At a bookstore in the park, when his attention was wilting in the heat, I browsed for a book with enough gravity to hold his attention. The answer was obvious when I saw a book called "Death in Yosemite," detailed accounts of each of the 900 or so people who had perished in the park over the years. It was magic, but I was happy we had already been through most of the park, because hearing him read the accounts of people who had died in the very spots we'd visited, including the falls, was mildly disconcerting. Falls from high places was a popular theme, not to take away from wild animals, falling branches, drowning and lightning strikes.
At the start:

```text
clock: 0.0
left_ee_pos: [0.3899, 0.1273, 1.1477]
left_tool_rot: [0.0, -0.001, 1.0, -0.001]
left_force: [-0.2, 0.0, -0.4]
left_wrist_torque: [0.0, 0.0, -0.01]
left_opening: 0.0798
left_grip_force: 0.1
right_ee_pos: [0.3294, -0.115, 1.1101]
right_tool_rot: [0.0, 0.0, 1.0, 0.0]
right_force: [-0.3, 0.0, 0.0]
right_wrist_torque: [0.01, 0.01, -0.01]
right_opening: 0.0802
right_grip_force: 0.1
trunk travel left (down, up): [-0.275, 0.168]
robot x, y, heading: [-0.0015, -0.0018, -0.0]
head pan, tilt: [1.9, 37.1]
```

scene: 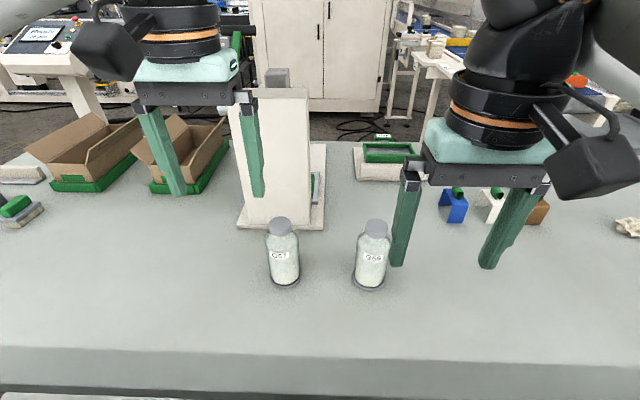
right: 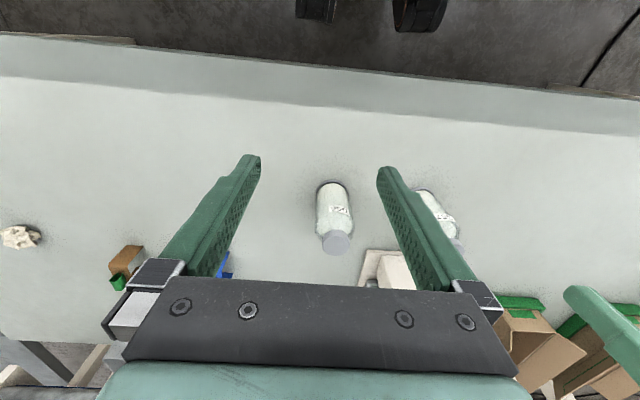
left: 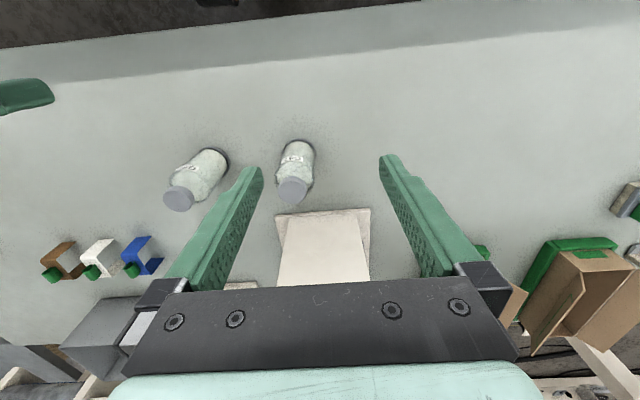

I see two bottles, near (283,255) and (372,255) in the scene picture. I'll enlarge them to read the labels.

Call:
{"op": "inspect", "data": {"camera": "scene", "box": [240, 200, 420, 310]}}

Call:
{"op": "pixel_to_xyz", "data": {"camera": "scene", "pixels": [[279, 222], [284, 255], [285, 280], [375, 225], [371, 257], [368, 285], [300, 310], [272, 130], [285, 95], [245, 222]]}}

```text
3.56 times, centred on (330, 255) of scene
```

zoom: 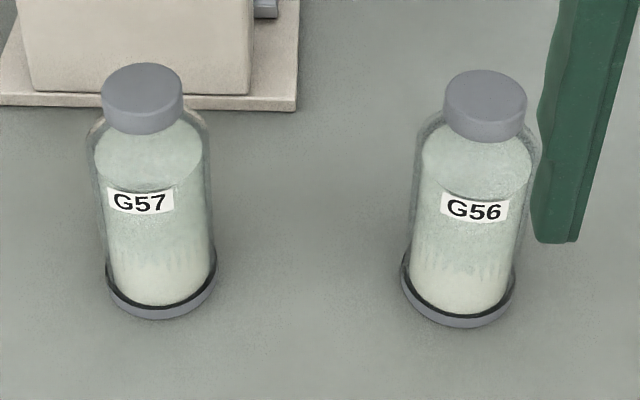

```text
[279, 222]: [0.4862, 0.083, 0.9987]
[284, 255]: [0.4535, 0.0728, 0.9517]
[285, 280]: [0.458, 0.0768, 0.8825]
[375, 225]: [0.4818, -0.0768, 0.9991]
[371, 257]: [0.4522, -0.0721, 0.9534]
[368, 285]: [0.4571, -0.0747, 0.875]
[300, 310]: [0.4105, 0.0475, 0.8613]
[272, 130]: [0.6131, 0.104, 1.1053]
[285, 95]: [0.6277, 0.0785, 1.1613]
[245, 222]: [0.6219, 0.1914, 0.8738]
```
When I observed how it's a wonder there aren't more accidents on the park's narrow winding roads, I got to hear the evidence to the contrary, especially people who had driven off steep cliffs. As my sister observed, it's very fortunate that there is no cell phone reception in most of the park ... imagine how high the death toll would rise. As an aside, one evening, we were playing disc golf in a meadow near the campground and I came upon, of all things, a cell phone in the grass. Dead, probably beyond the point of reviving it and determining who it belonged to, but it presented an opportunity for a creative exercise postulating theories, the most dire of which had us looking for the bones of the person who had dropped it. In my sleeping bag that night, I dreamed about the cell phone coming to life revealing clues to a complicated tale of intrigue. It's possible I had the perfect plot for a novel, but it drifted away before I had the sense to write it down and the details are lost.
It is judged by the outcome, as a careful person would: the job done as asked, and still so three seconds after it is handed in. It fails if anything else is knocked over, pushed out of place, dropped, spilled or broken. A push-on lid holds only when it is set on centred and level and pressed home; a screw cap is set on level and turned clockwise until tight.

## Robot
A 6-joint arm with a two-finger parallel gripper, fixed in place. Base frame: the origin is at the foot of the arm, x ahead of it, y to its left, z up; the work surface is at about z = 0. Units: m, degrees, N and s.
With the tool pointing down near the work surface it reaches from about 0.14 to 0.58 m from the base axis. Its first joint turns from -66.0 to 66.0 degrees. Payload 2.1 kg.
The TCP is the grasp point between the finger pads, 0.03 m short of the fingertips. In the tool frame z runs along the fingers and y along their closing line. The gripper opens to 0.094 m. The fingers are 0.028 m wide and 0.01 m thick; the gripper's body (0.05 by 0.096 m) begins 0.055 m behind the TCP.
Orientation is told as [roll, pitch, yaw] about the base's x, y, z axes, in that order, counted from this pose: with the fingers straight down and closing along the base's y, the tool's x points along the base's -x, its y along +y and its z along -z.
There are dozens of other pictures that reveal in very subtle ways the sense of wonder unique to children experiencing things for the first time: Walking through an aquarium of rays and sharks in San Francisco; swimming in the cold waters of Lake Tahoe after we paddled to a quiet beach on the east shore; leaning over the rail on the Golden Gate Bridge; resting by the flag above Carson City after gamely making a climb that's difficult for anyone who doesn't live at elevation; peering through a hatch on a WWII submarine; looking up into the mountains while riding the gondola at Squaw. And he was quite excited to learn about the Carson City version of celebrity in the form of Dennis Hoff. His family doesn't even have HBO, the network that carries "Cathouse," the reality show filmed at the Bunny Ranch, but he'd heard of it and there was no deterring him from going home with a Bunny Ranch T-shirt. Celebrity is a powerful force.
My nephew's visit didn't shift his gravity dramatically, and it wouldn't have surprised me if he's got a sore neck from stealing glances at girls on vacations with their families, or from sports cars passing us on California highways (he still talks about the million-dollar Bugatti we passed on Highway 1). But the world became a much bigger place for him. And I got to watch it happen, which was all the satisfaction I needed.
The day before my family returned home, I asked him what his favorite experience was from this trip? He didn't pause a second before saying, "Everything."